Problem description → Write out the data again exactly, skipping every picture.

Data extract →
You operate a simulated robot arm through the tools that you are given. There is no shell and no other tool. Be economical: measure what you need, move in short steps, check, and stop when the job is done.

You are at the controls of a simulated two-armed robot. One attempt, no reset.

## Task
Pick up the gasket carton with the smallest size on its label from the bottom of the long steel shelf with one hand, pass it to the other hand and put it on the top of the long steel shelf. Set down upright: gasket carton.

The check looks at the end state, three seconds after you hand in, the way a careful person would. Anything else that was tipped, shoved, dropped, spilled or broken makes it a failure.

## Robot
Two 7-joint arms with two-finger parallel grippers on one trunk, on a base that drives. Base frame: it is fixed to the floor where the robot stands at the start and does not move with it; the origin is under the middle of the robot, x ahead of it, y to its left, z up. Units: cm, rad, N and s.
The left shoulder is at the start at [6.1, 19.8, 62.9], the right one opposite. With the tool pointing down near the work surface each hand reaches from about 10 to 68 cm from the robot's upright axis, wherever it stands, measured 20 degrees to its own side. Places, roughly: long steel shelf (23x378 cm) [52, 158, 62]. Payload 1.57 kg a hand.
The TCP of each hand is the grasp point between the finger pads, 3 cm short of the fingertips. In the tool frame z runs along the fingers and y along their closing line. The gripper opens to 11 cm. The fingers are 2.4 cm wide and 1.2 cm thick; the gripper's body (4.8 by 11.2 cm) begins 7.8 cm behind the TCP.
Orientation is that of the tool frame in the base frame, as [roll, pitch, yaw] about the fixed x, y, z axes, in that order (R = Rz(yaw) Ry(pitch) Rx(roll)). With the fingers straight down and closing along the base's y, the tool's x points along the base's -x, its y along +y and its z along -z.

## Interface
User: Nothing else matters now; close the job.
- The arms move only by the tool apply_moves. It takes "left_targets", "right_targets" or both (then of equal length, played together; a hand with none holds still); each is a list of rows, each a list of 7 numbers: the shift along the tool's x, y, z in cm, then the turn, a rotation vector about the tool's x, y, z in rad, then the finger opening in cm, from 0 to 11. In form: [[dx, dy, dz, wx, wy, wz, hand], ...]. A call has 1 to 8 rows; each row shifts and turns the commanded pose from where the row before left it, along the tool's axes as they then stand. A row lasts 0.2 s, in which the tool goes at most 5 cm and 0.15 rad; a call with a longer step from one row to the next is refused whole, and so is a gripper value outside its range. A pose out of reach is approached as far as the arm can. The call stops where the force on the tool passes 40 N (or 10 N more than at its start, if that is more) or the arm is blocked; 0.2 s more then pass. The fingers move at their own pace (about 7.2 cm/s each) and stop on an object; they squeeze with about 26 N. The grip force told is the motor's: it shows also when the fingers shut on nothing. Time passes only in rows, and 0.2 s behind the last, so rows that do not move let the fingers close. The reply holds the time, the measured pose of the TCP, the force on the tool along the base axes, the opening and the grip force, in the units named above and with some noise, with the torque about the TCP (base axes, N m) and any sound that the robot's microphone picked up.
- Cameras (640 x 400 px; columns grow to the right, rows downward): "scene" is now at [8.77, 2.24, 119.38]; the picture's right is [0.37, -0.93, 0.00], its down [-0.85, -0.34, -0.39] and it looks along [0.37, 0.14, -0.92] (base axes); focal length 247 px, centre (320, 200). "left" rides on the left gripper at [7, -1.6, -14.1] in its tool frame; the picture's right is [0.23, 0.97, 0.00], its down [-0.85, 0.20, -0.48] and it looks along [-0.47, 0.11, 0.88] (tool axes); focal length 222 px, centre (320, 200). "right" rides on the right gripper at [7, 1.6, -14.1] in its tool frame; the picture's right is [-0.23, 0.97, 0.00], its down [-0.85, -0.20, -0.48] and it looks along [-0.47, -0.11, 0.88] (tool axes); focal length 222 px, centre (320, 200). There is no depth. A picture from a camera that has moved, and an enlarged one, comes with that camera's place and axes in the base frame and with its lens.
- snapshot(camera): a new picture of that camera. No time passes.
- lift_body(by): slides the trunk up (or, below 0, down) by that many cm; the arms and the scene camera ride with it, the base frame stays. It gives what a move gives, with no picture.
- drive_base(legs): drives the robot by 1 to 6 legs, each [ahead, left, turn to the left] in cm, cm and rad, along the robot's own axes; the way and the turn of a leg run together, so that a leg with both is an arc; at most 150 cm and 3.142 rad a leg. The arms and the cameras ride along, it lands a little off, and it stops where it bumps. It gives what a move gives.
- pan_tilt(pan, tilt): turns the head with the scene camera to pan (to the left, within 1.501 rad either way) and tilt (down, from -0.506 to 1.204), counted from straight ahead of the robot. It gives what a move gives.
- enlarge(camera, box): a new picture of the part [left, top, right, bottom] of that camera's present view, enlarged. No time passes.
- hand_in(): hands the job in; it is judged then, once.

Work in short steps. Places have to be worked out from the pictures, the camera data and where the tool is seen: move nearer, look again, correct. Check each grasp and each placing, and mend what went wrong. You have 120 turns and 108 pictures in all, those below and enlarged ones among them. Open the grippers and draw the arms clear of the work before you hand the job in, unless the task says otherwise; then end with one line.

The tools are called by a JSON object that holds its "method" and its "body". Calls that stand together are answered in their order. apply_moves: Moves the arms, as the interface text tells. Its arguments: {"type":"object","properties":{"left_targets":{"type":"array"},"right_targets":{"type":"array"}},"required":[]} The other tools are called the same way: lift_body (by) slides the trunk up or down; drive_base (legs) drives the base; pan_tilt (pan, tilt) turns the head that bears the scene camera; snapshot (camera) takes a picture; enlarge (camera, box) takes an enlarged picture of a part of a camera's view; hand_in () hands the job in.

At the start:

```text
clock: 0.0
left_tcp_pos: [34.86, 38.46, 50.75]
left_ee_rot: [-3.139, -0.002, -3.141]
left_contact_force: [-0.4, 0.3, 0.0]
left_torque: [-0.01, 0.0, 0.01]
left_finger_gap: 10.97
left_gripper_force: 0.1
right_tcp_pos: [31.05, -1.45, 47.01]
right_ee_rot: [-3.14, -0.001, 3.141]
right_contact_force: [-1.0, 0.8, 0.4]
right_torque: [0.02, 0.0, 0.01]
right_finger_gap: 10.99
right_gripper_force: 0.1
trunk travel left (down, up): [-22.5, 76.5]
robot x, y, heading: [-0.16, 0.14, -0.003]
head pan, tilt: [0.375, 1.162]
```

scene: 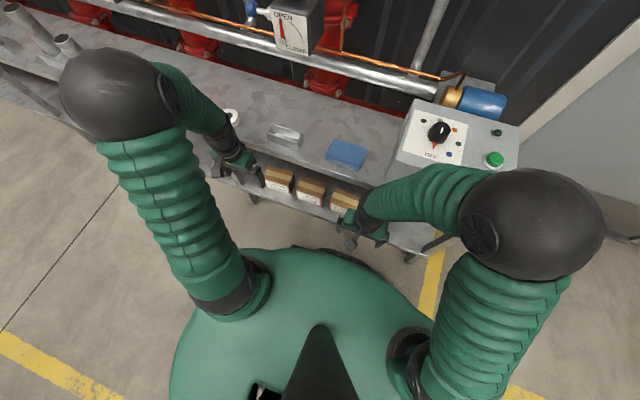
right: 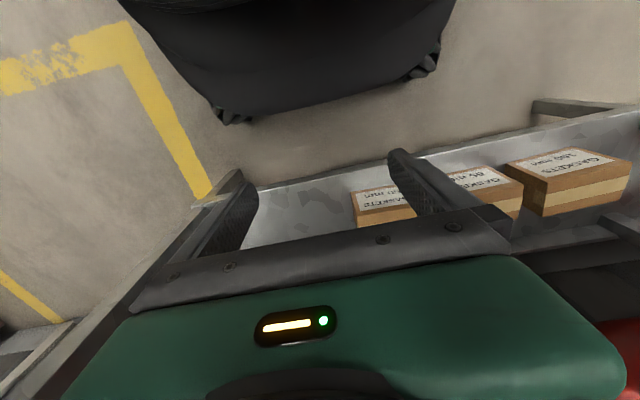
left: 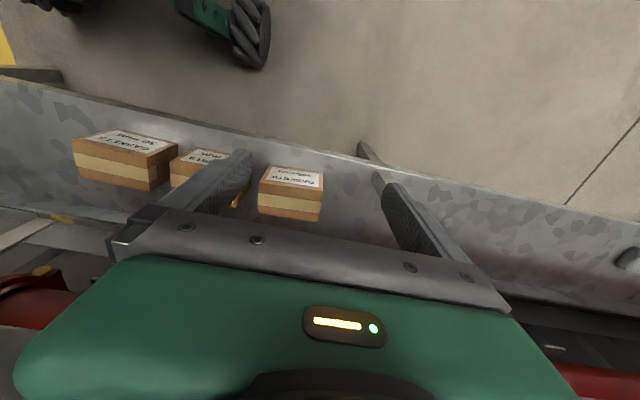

Task response →
You operate a simulated robot arm through the tools that you are given. There is no shell and no other tool. Be economical: measure what you need, move in short steps, check, and stop when the job is done.

You are at the controls of a simulated two-armed robot. One attempt, no reset.

## Task
Pick up the gasket carton with the smallest size on its label from the bottom of the long steel shelf with one hand, pass it to the other hand and put it on the top of the long steel shelf. Set down upright: gasket carton.

The check looks at the end state, three seconds after you hand in, the way a careful person would. Anything else that was tipped, shoved, dropped, spilled or broken makes it a failure.

## Robot
Two 7-joint arms with two-finger parallel grippers on one trunk, on a base that drives. Base frame: it is fixed to the floor where the robot stands at the start and does not move with it; the origin is under the middle of the robot, x ahead of it, y to its left, z up. Units: cm, rad, N and s.
The left shoulder is at the start at [6.1, 19.8, 62.9], the right one opposite. With the tool pointing down near the work surface each hand reaches from about 10 to 68 cm from the robot's upright axis, wherever it stands, measured 20 degrees to its own side. Places, roughly: long steel shelf (23x378 cm) [52, 158, 62]. Payload 1.57 kg a hand.
The TCP of each hand is the grasp point between the finger pads, 3 cm short of the fingertips. In the tool frame z runs along the fingers and y along their closing line. The gripper opens to 11 cm. The fingers are 2.4 cm wide and 1.2 cm thick; the gripper's body (4.8 by 11.2 cm) begins 7.8 cm behind the TCP.
Orientation is that of the tool frame in the base frame, as [roll, pitch, yaw] about the fixed x, y, z axes, in that order (R = Rz(yaw) Ry(pitch) Rx(roll)). With the fingers straight down and closing along the base's y, the tool's x points along the base's -x, its y along +y and its z along -z.

## Interface
User: Nothing else matters now; close the job.
- The arms move only by the tool apply_moves. It takes "left_targets", "right_targets" or both (then of equal length, played together; a hand with none holds still); each is a list of rows, each a list of 7 numbers: the shift along the tool's x, y, z in cm, then the turn, a rotation vector about the tool's x, y, z in rad, then the finger opening in cm, from 0 to 11. In form: [[dx, dy, dz, wx, wy, wz, hand], ...]. A call has 1 to 8 rows; each row shifts and turns the commanded pose from where the row before left it, along the tool's axes as they then stand. A row lasts 0.2 s, in which the tool goes at most 5 cm and 0.15 rad; a call with a longer step from one row to the next is refused whole, and so is a gripper value outside its range. A pose out of reach is approached as far as the arm can. The call stops where the force on the tool passes 40 N (or 10 N more than at its start, if that is more) or the arm is blocked; 0.2 s more then pass. The fingers move at their own pace (about 7.2 cm/s each) and stop on an object; they squeeze with about 26 N. The grip force told is the motor's: it shows also when the fingers shut on nothing. Time passes only in rows, and 0.2 s behind the last, so rows that do not move let the fingers close. The reply holds the time, the measured pose of the TCP, the force on the tool along the base axes, the opening and the grip force, in the units named above and with some noise, with the torque about the TCP (base axes, N m) and any sound that the robot's microphone picked up.
- Cameras (640 x 400 px; columns grow to the right, rows downward): "scene" is now at [8.77, 2.24, 119.38]; the picture's right is [0.37, -0.93, 0.00], its down [-0.85, -0.34, -0.39] and it looks along [0.37, 0.14, -0.92] (base axes); focal length 247 px, centre (320, 200). "left" rides on the left gripper at [7, -1.6, -14.1] in its tool frame; the picture's right is [0.23, 0.97, 0.00], its down [-0.85, 0.20, -0.48] and it looks along [-0.47, 0.11, 0.88] (tool axes); focal length 222 px, centre (320, 200). "right" rides on the right gripper at [7, 1.6, -14.1] in its tool frame; the picture's right is [-0.23, 0.97, 0.00], its down [-0.85, -0.20, -0.48] and it looks along [-0.47, -0.11, 0.88] (tool axes); focal length 222 px, centre (320, 200). There is no depth. A picture from a camera that has moved, and an enlarged one, comes with that camera's place and axes in the base frame and with its lens.
- snapshot(camera): a new picture of that camera. No time passes.
- lift_body(by): slides the trunk up (or, below 0, down) by that many cm; the arms and the scene camera ride with it, the base frame stays. It gives what a move gives, with no picture.
- drive_base(legs): drives the robot by 1 to 6 legs, each [ahead, left, turn to the left] in cm, cm and rad, along the robot's own axes; the way and the turn of a leg run together, so that a leg with both is an arc; at most 150 cm and 3.142 rad a leg. The arms and the cameras ride along, it lands a little off, and it stops where it bumps. It gives what a move gives.
- pan_tilt(pan, tilt): turns the head with the scene camera to pan (to the left, within 1.501 rad either way) and tilt (down, from -0.506 to 1.204), counted from straight ahead of the robot. It gives what a move gives.
- enlarge(camera, box): a new picture of the part [left, top, right, bottom] of that camera's present view, enlarged. No time passes.
- hand_in(): hands the job in; it is judged then, once.

Work in short steps. Places have to be worked out from the pictures, the camera data and where the tool is seen: move nearer, look again, correct. Check each grasp and each placing, and mend what went wrong. You have 120 turns and 108 pictures in all, those below and enlarged ones among them. Open the grippers and draw the arms clear of the work before you hand the job in, unless the task says otherwise; then end with one line.

The tools are called by a JSON object that holds its "method" and its "body". Calls that stand together are answered in their order. apply_moves: Moves the arms, as the interface text tells. Its arguments: {"type":"object","properties":{"left_targets":{"type":"array"},"right_targets":{"type":"array"}},"required":[]} The other tools are called the same way: lift_body (by) slides the trunk up or down; drive_base (legs) drives the base; pan_tilt (pan, tilt) turns the head that bears the scene camera; snapshot (camera) takes a picture; enlarge (camera, box) takes an enlarged picture of a part of a camera's view; hand_in () hands the job in.

At the start:

```text
clock: 0.0
left_tcp_pos: [34.86, 38.46, 50.75]
left_ee_rot: [-3.139, -0.002, -3.141]
left_contact_force: [-0.4, 0.3, 0.0]
left_torque: [-0.01, 0.0, 0.01]
left_finger_gap: 10.97
left_gripper_force: 0.1
right_tcp_pos: [31.05, -1.45, 47.01]
right_ee_rot: [-3.14, -0.001, 3.141]
right_contact_force: [-1.0, 0.8, 0.4]
right_torque: [0.02, 0.0, 0.01]
right_finger_gap: 10.99
right_gripper_force: 0.1
trunk travel left (down, up): [-22.5, 76.5]
robot x, y, heading: [-0.16, 0.14, -0.003]
head pan, tilt: [0.375, 1.162]
```

scene: 
right: 
left: 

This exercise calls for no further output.